WHAT THE TASK REQUIRES
Return the full listing exactly as it is written.

DATASET SECTION

+ + + + + + +

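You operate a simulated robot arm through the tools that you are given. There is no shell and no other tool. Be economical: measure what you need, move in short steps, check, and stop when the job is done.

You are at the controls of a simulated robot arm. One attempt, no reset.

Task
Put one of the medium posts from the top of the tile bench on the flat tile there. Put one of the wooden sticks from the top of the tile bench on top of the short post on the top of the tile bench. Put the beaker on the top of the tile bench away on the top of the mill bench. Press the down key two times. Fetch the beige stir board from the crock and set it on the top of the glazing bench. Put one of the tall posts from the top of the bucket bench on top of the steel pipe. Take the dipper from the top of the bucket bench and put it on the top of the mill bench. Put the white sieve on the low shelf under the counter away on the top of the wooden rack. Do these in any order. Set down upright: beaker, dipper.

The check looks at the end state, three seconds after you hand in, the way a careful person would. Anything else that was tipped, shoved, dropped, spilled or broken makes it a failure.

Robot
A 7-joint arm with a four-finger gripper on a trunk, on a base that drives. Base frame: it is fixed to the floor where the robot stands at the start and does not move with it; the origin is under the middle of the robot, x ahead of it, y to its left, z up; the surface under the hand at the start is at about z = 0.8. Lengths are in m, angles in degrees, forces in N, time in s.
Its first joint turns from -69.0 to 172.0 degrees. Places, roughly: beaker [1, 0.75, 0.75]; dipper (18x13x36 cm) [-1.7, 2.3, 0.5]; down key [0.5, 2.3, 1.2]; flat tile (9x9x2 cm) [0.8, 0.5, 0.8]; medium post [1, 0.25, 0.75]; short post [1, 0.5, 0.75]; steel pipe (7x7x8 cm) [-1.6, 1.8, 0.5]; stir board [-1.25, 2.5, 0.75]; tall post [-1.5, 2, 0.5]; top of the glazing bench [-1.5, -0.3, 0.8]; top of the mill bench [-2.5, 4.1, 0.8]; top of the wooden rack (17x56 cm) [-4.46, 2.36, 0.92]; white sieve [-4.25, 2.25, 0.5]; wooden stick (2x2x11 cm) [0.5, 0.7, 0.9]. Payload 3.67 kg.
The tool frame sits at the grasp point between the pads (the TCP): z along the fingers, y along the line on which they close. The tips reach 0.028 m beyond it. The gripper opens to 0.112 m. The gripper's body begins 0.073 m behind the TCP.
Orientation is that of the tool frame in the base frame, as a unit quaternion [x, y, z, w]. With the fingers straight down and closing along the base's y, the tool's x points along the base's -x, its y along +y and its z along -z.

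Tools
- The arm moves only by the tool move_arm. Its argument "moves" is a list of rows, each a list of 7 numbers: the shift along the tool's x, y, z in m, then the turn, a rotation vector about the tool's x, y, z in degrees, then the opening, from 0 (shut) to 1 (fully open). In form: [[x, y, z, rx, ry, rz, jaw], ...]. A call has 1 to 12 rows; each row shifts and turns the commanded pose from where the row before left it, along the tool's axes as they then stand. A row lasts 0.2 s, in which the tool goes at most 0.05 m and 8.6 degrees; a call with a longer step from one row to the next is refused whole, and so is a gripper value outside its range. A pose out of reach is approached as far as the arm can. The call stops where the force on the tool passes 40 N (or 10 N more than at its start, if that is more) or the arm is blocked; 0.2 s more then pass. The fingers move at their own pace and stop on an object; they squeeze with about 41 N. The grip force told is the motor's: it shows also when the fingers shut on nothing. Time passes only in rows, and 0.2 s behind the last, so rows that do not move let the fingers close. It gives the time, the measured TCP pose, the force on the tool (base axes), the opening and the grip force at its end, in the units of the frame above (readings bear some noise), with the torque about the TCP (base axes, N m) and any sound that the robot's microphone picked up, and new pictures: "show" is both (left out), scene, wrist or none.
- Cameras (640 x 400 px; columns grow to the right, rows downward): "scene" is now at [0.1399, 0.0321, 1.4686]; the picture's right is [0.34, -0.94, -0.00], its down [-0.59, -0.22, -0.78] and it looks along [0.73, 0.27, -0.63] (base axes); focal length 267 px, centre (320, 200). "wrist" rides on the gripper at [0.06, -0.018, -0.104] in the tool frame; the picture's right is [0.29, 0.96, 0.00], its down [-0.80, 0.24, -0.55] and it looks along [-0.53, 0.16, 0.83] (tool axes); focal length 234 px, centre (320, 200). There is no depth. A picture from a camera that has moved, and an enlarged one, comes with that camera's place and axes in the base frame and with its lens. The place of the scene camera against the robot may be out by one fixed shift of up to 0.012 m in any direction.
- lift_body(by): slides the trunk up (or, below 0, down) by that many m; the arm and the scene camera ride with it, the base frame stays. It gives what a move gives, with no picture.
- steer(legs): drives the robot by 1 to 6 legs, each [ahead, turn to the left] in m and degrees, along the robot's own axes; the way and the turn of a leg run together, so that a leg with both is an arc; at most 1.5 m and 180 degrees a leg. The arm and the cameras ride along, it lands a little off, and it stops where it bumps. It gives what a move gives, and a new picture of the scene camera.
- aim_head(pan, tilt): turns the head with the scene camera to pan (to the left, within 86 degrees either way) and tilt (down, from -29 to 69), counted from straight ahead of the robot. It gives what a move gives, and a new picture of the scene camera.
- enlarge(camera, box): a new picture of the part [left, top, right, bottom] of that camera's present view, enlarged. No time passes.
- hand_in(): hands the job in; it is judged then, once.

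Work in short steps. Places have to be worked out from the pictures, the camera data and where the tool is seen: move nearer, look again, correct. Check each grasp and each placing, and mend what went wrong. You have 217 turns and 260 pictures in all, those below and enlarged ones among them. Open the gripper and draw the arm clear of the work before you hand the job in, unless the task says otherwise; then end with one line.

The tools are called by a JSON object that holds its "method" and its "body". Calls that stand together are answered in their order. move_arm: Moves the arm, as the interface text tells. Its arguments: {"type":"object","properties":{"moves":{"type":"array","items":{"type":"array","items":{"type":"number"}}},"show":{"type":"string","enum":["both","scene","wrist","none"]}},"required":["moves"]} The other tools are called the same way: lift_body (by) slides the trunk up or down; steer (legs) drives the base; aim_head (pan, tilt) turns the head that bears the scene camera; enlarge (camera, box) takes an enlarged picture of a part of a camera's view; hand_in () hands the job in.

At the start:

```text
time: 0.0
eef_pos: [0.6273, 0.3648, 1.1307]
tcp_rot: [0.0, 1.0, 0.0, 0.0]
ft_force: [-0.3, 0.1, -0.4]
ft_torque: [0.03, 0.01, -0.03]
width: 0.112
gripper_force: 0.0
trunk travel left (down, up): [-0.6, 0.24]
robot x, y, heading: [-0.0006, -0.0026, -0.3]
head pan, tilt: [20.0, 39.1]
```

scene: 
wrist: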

+ + + + + + +

THE OUTPUT
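You operate a simulated robot arm through the tools that you are given. There is no shell and no other tool. Be economical: measure what you need, move in short steps, check, and stop when the job is done.

You are at the controls of a simulated robot arm. One attempt, no reset.

Task
Put one of the medium posts from the top of the tile bench on the flat tile there. Put one of the wooden sticks from the top of the tile bench on top of the short post on the top of the tile bench. Put the beaker on the top of the tile bench away on the top of the mill bench. Press the down key two times. Fetch the beige stir board from the crock and set it on the top of the glazing bench. Put one of the tall posts from the top of the bucket bench on top of the steel pipe. Take the dipper from the top of the bucket bench and put it on the top of the mill bench. Put the white sieve on the low shelf under the counter away on the top of the wooden rack. Do these in any order. Set down upright: beaker, dipper.

The check looks at the end state, three seconds after you hand in, the way a careful person would. Anything else that was tipped, shoved, dropped, spilled or broken makes it a failure.

Robot
A 7-joint arm with a four-finger gripper on a trunk, on a base that drives. Base frame: it is fixed to the floor where the robot stands at the start and does not move with it; the origin is under the middle of the robot, x ahead of it, y to its left, z up; the surface under the hand at the start is at about z = 0.8. Lengths are in m, angles in degrees, forces in N, time in s.
Its first joint turns from -69.0 to 172.0 degrees. Places, roughly: beaker [1, 0.75, 0.75]; dipper (18x13x36 cm) [-1.7, 2.3, 0.5]; down key [0.5, 2.3, 1.2]; flat tile (9x9x2 cm) [0.8, 0.5, 0.8]; medium post [1, 0.25, 0.75]; short post [1, 0.5, 0.75]; steel pipe (7x7x8 cm) [-1.6, 1.8, 0.5]; stir board [-1.25, 2.5, 0.75]; tall post [-1.5, 2, 0.5]; top of the glazing bench [-1.5, -0.3, 0.8]; top of the mill bench [-2.5, 4.1, 0.8]; top of the wooden rack (17x56 cm) [-4.46, 2.36, 0.92]; white sieve [-4.25, 2.25, 0.5]; wooden stick (2x2x11 cm) [0.5, 0.7, 0.9]. Payload 3.67 kg.
The tool frame sits at the grasp point between the pads (the TCP): z along the fingers, y along the line on which they close. The tips reach 0.028 m beyond it. The gripper opens to 0.112 m. The gripper's body begins 0.073 m behind the TCP.
Orientation is that of the tool frame in the base frame, as a unit quaternion [x, y, z, w]. With the fingers straight down and closing along the base's y, the tool's x points along the base's -x, its y along +y and its z along -z.

Tools
- The arm moves only by the tool move_arm. Its argument "moves" is a list of rows, each a list of 7 numbers: the shift along the tool's x, y, z in m, then the turn, a rotation vector about the tool's x, y, z in degrees, then the opening, from 0 (shut) to 1 (fully open). In form: [[x, y, z, rx, ry, rz, jaw], ...]. A call has 1 to 12 rows; each row shifts and turns the commanded pose from where the row before left it, along the tool's axes as they then stand. A row lasts 0.2 s, in which the tool goes at most 0.05 m and 8.6 degrees; a call with a longer step from one row to the next is refused whole, and so is a gripper value outside its range. A pose out of reach is approached as far as the arm can. The call stops where the force on the tool passes 40 N (or 10 N more than at its start, if that is more) or the arm is blocked; 0.2 s more then pass. The fingers move at their own pace and stop on an object; they squeeze with about 41 N. The grip force told is the motor's: it shows also when the fingers shut on nothing. Time passes only in rows, and 0.2 s behind the last, so rows that do not move let the fingers close. It gives the time, the measured TCP pose, the force on the tool (base axes), the opening and the grip force at its end, in the units of the frame above (readings bear some noise), with the torque about the TCP (base axes, N m) and any sound that the robot's microphone picked up, and new pictures: "show" is both (left out), scene, wrist or none.
- Cameras (640 x 400 px; columns grow to the right, rows downward): "scene" is now at [0.1399, 0.0321, 1.4686]; the picture's right is [0.34, -0.94, -0.00], its down [-0.59, -0.22, -0.78] and it looks along [0.73, 0.27, -0.63] (base axes); focal length 267 px, centre (320, 200). "wrist" rides on the gripper at [0.06, -0.018, -0.104] in the tool frame; the picture's right is [0.29, 0.96, 0.00], its down [-0.80, 0.24, -0.55] and it looks along [-0.53, 0.16, 0.83] (tool axes); focal length 234 px, centre (320, 200). There is no depth. A picture from a camera that has moved, and an enlarged one, comes with that camera's place and axes in the base frame and with its lens. The place of the scene camera against the robot may be out by one fixed shift of up to 0.012 m in any direction.
- lift_body(by): slides the trunk up (or, below 0, down) by that many m; the arm and the scene camera ride with it, the base frame stays. It gives what a move gives, with no picture.
- steer(legs): drives the robot by 1 to 6 legs, each [ahead, turn to the left] in m and degrees, along the robot's own axes; the way and the turn of a leg run together, so that a leg with both is an arc; at most 1.5 m and 180 degrees a leg. The arm and the cameras ride along, it lands a little off, and it stops where it bumps. It gives what a move gives, and a new picture of the scene camera.
- aim_head(pan, tilt): turns the head with the scene camera to pan (to the left, within 86 degrees either way) and tilt (down, from -29 to 69), counted from straight ahead of the robot. It gives what a move gives, and a new picture of the scene camera.
- enlarge(camera, box): a new picture of the part [left, top, right, bottom] of that camera's present view, enlarged. No time passes.
- hand_in(): hands the job in; it is judged then, once.

Work in short steps. Places have to be worked out from the pictures, the camera data and where the tool is seen: move nearer, look again, correct. Check each grasp and each placing, and mend what went wrong. You have 217 turns and 260 pictures in all, those below and enlarged ones among them. Open the gripper and draw the arm clear of the work before you hand the job in, unless the task says otherwise; then end with one line.

The tools are called by a JSON object that holds its "method" and its "body". Calls that stand together are answered in their order. move_arm: Moves the arm, as the interface text tells. Its arguments: {"type":"object","properties":{"moves":{"type":"array","items":{"type":"array","items":{"type":"number"}}},"show":{"type":"string","enum":["both","scene","wrist","none"]}},"required":["moves"]} The other tools are called the same way: lift_body (by) slides the trunk up or down; steer (legs) drives the base; aim_head (pan, tilt) turns the head that bears the scene camera; enlarge (camera, box) takes an enlarged picture of a part of a camera's view; hand_in () hands the job in.

At the start:

```text
time: 0.0
eef_pos: [0.6273, 0.3648, 1.1307]
tcp_rot: [0.0, 1.0, 0.0, 0.0]
ft_force: [-0.3, 0.1, -0.4]
ft_torque: [0.03, 0.01, -0.03]
width: 0.112
gripper_force: 0.0
trunk travel left (down, up): [-0.6, 0.24]
robot x, y, heading: [-0.0006, -0.0026, -0.3]
head pan, tilt: [20.0, 39.1]
```

scene: 
wrist: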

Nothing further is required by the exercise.